[start of EXTRACTED TEXT]

Tuesday, January 27, 2009

Bubba and Giganto: Odds Against Us






I have the pleasure of interviewing multi-published, award winning author and editor Lea Schizas on her Virtual Book Tour for her latest book, Bubba and Giganto: Odds Against Us. Welcome, Lea. Bubba and Giganto is a story about two high school boys who must deal with bullying. This is a subject familiar to many young people who are challenged with the same or similar circumstances your characters face. Lea, would you and Bubba and Giganto give us your thoughts on the effects bullying has on a person’s, young or old, life? Let’s start with you, Lea.

Bev: Why did you choose this subject for your young adult novel? Is it personal or just something that aroused your interest?

Lea: It’s totally personal. My children had met up with several bullies during their elementary years and I met up with parents who did nothing about it. When confronted by me as to what was happening the parents found every excuse in the book to cover and protect their children. I find that is wrong. Teaching begins at home. I remember a time when a parent came to my house to tell me about a situation concerning one of my daughters and I brought my daughter in front to hear it. Why? To give her the chance to defend herself and see if there was a misunderstanding. It turns out it was a misunderstanding and the mother apologized for bothering us. However, I thanked the mother for having the courage to come to my house and making me aware of a possible situation I might have been able to intervene and guide my child.

[end of EXTRACTED TEXT]

▶ _TO BE DONE_
Could you carry on with the extracted text from where it ends?

[start of RECORDED DATA]

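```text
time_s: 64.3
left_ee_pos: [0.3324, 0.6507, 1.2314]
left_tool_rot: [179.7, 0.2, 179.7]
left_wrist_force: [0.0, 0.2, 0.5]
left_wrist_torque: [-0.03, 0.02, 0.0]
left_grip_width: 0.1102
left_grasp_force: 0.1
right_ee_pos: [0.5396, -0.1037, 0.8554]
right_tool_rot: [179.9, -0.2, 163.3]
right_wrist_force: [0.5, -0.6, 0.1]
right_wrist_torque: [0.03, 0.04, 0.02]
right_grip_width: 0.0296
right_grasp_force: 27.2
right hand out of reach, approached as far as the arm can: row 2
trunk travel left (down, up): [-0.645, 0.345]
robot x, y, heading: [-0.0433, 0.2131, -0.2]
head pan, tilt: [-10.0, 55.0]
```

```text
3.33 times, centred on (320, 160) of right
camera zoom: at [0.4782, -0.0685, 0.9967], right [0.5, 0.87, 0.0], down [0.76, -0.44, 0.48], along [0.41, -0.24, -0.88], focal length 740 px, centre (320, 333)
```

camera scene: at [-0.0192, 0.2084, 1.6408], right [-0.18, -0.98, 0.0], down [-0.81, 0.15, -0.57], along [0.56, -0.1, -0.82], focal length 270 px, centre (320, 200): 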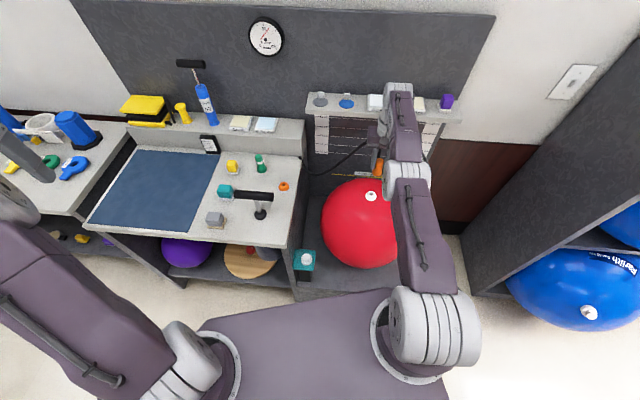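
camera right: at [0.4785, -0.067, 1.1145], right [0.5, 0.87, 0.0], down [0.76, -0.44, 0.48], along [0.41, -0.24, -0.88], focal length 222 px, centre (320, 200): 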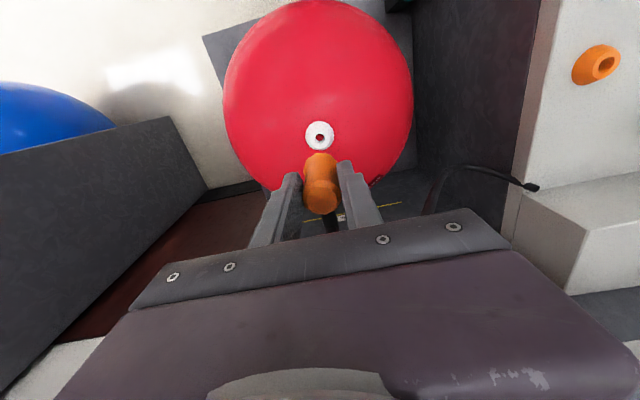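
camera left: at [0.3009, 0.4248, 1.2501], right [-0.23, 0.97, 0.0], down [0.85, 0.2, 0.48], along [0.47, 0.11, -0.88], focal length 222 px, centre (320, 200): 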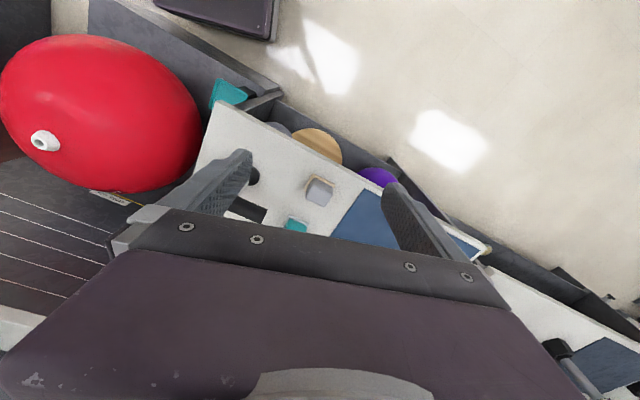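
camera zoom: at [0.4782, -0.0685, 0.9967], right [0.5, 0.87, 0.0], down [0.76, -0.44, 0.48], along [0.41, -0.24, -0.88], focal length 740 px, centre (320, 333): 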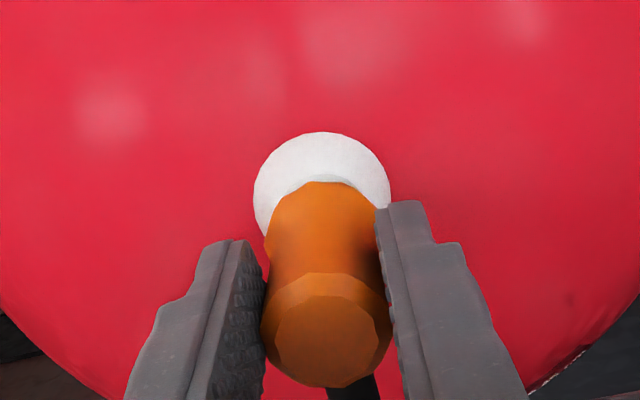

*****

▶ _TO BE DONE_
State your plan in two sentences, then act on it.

[end of RECORDED DATA]

▶ _TASK RESULT_
There has always been one particular incident that has been in the back of my mind that sparked Bubba and Giganto: Odds Against Us. Although this event doesn’t have bearing to the novel, it does involve bullying. One of my twins, while in kindergarten, had a confrontation with a grade sixer. Have to explain that my girls have always and continue to be protectors of others. Anyway, this older child bothered another younger student and my daughter spoke up. After school, the older child grabbed a present my little one made for me for Mother’s Day at school, and broke it. She came home in tears. I immediately called the mother, told her what happened, and this was the Mother of the Year response: “I gave my daughter permission to beat yours up if she ever mouths off to her again.”
ME: “She’s in kindergarten. Your daughter is in Grade Six.”
Mother of the Year: “I don’t care. Your daughter needs to learn when to shut up.”

I’ve never forgotten that situation and I know that mother hasn’t either because she continues to cross the street whenever she sees me after the blasting she got from me. I guess she was never put in a situation where the other person defended themselves so her own bullying tactics came to an abrupt end where I was concerned.

Bev: Bubba, tell us how being picked on by other kids makes you feel.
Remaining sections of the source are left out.